Security Leaders: Data Loss Prevention Cannot Stop Insider Threat
The study shows employees take more risks with data than employers think.
New research from Minneapolis-based Code42 underscores the major data security threat posed by employee actions; and disputes the notion that personnel are an effective frontline of defense against data breaches.
The data loss protection provider in its 2019 “Global Data Exposure Report” found insider threats – caused by current and departing employees – expose companies to breaches and put corporate data at risk. The research also questioned whether organizations fund and deploy the correct data security solutions to stop insider threats and asserted legacy data loss prevention solutions fall short in getting the job done.
Code42 maintained 79% of information security leaders believe employees are an effective frontline of defense against data breaches. However, this year’s report disagreed with that idea.
Recognizing employees as the power behind any organization, companies increasingly implement strategies for collaboration to make information sharing easier than ever. Some organizations, Code42 suggested, have not put in appropriate detection and response data security controls, and instead simply trust employees to keep data safe.
However, the study showed employees take more risks with data than employers think, which leaves organizations open to insider threats.
Key findings:
- Rather than sticking to company-provided file sharing and collaboration tools, 31% business decision-makers also use social media platforms, such as Twitter, Facebook or LinkedIn, 37% use WhatsApp and 43% use personal email to send files and collaborate with colleagues.
- Seventy-eight percent of chief security officers and 65% of CEOs admit to clicking on a link they should not have, showing that no level of employee is immune to lapses in judgement.
- These types of risk-based actions are why employees caused half of the data breaches companies admitted to experiencing in the previous 18 months, according to both information security leaders and business decision-makers (50% and 53% respectively).
“Organizations are overlooking the most harmful data security threat: their own employees. While security leaders likely are aware of the problem, they may not grasp the sheer magnitude of it. And most have fallen behind in effectively detecting and responding to insider threats,” Joe Payne, Code42 president and CEO, said. “The brutal truth is employees take data. Companies that do not have or underinvest in an insider threat program or rely on legacy data loss prevention solutions, are feeling the pain and winding up in headlines. Security leaders must find a better way to protect sensitive company data and address threats coming from within their own walls.”
Another aspect of the data threat posed comes from departing employees. The report noted while people generally leave their jobs on a positive note, chances are they are taking more than just memories when they leave; they also pocket proprietary data – negatively impacting their former colleagues.

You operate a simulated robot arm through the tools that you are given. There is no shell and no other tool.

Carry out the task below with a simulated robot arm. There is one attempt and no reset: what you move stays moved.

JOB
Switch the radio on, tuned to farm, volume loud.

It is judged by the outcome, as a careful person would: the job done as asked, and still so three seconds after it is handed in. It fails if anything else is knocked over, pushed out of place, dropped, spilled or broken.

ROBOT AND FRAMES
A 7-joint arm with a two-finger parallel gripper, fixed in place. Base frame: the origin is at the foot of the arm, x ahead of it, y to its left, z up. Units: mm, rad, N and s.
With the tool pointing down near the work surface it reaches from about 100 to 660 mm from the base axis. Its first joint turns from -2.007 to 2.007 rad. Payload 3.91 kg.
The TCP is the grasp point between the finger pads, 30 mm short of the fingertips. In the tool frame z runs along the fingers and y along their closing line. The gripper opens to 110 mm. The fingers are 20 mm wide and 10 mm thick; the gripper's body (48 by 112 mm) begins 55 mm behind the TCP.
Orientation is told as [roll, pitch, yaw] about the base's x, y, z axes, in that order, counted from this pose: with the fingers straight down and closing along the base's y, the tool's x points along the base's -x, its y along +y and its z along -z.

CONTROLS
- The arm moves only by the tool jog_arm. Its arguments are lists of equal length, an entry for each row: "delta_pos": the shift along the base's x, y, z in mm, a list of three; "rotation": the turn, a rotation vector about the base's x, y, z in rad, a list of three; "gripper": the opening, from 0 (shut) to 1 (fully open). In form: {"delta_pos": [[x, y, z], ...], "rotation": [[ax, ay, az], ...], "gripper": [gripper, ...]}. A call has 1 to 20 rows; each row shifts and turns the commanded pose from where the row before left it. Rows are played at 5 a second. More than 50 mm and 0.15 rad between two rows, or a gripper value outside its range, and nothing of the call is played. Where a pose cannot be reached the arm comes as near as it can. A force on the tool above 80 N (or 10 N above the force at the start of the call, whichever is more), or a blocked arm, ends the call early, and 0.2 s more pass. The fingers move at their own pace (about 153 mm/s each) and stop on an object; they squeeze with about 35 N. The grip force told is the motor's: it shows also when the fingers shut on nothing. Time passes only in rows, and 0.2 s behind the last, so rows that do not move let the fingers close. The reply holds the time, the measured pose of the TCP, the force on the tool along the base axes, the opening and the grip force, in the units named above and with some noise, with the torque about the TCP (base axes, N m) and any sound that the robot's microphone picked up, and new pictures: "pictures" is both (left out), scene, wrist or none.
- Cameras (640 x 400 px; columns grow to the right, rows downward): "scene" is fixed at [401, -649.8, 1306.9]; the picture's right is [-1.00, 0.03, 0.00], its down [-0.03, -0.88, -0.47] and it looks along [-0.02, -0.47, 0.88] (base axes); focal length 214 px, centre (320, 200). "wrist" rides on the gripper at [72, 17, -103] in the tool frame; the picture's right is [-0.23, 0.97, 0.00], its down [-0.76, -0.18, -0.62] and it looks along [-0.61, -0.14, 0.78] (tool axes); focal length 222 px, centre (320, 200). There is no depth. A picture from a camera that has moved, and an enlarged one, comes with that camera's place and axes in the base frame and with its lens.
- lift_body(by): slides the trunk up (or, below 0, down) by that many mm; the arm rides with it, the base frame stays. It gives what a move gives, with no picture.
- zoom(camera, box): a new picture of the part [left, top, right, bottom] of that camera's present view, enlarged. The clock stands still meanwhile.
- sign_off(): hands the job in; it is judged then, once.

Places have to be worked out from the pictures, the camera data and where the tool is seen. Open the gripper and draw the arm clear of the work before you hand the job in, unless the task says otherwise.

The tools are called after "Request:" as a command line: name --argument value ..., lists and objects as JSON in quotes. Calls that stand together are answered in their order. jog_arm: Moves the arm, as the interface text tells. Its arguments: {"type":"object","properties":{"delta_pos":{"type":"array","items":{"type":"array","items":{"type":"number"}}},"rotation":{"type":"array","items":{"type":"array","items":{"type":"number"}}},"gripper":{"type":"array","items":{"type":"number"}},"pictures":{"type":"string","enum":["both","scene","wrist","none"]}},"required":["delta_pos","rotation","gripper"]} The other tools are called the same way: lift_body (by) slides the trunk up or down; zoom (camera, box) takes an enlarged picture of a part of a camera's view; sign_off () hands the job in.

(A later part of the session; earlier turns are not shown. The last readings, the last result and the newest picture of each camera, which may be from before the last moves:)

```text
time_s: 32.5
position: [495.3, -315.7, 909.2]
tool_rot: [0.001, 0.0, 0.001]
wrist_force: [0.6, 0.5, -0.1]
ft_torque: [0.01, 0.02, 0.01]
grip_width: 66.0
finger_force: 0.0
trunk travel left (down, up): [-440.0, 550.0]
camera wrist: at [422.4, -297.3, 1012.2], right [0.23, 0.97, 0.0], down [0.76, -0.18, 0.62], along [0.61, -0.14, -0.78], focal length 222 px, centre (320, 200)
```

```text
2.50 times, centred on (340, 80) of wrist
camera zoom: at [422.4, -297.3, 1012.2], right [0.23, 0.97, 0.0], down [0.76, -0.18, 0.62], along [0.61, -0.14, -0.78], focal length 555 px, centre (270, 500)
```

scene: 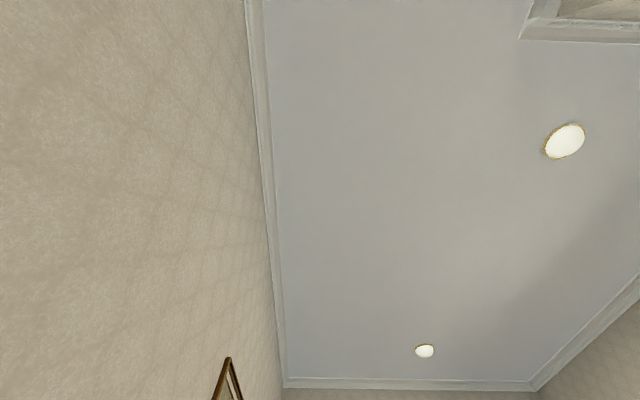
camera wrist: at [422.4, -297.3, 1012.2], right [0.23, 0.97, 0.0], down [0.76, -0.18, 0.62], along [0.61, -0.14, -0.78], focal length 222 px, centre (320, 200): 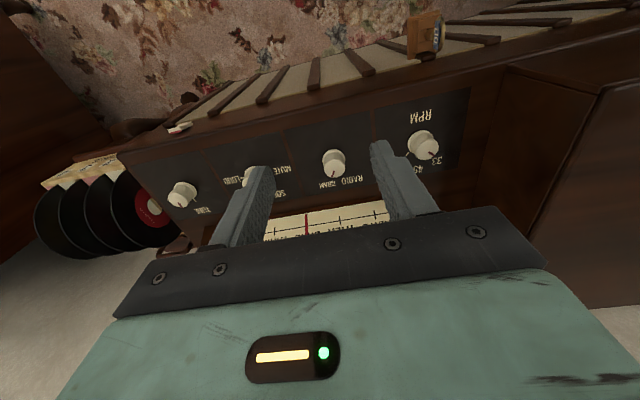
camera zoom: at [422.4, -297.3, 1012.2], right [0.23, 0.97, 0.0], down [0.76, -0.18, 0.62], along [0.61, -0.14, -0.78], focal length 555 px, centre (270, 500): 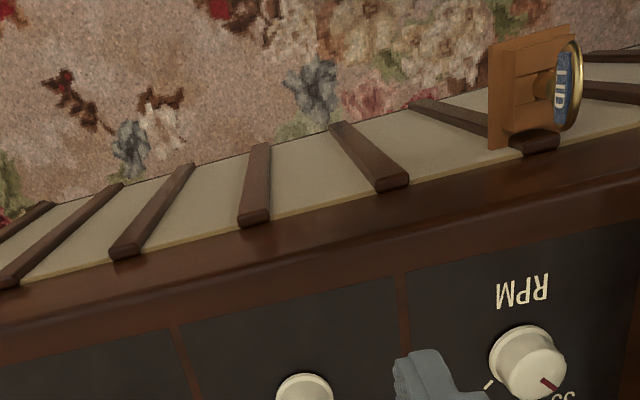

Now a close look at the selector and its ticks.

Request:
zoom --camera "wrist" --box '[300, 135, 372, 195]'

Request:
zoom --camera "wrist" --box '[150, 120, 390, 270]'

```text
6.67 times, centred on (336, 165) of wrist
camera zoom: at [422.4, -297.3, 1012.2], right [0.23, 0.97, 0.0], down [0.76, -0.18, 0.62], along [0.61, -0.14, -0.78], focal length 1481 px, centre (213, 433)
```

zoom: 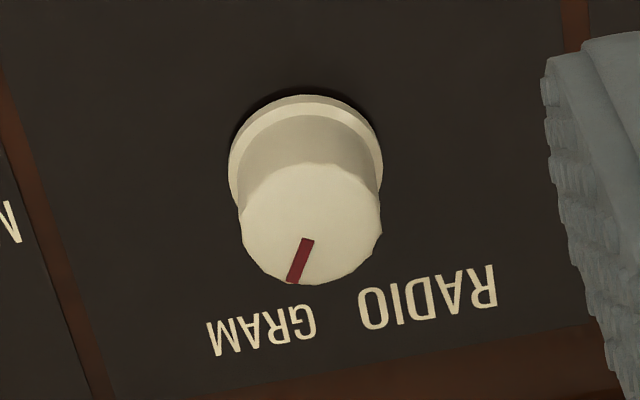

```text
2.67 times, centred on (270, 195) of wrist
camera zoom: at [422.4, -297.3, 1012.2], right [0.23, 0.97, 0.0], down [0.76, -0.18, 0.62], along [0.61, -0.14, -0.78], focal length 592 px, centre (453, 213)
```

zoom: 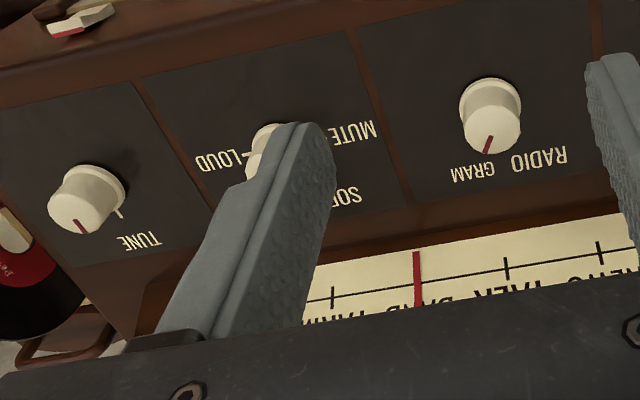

Equally concerning as departing employees are incoming employees bringing data from their prior organizations. The study found 63% of survey respondents admit to bringing data from past employers to their new jobs; and most employees today feel entitled to personal ownership over their work. In fact, a large majority of information security leaders (72%) agreed, “It’s not just corporate data, it’s my work – and my ideas.”
The Code42 study acknowledged Information security leaders know their data is at risk. While traditional prevention solutions are widespread, these solutions are not proving effective in protecting valuable data, such as customer lists and source code, from insider threats.
The “Global Data Exposure Report” showed 69% of organizations said they were breached due to an insider threat and confirmed they had a prevention solution in place at the time of the breach; and 78% of information security leaders, including those with traditional data loss prevention, believed prevention strategies and solutions are not enough to stop insider threat.
In line with these findings, a commissioned 2019 study, conducted by Forrester Consulting on behalf of Code42, found 81% of survey respondents needed a better way to protect sensitive data without slowing down innovation. Furthermore, 48% of them also deemed it a critical priority in the next year to better protect sensitive company and customer data.
“We’re seeing companies empower their employees without the proper security programs in place, leaving companies in a heightened state of risk,” Jadee Hanson, chief information security officer and vice president of information systems of Code42, said. “In addition to enforcing awareness trainings, implementing data loss protection technologies and adding data protection measures to on- and off-boarding processes, organizations should not delay in launching transparent, cross-functional insider threat programs. Insider threats are real. Failing to act will only result in increasingly catastrophic data loss and breaches.”
The report’s research, conducted via online response during May 2019 by U.K.-based Sapio, included more than 1,000 Information security leaders from the U.S., U.K., Germany, Austria and Switzerland. Twenty-one percent of the information security audience represented the C-suite, including chief information security officers, chief security officers, chief information officers and chief technology officers.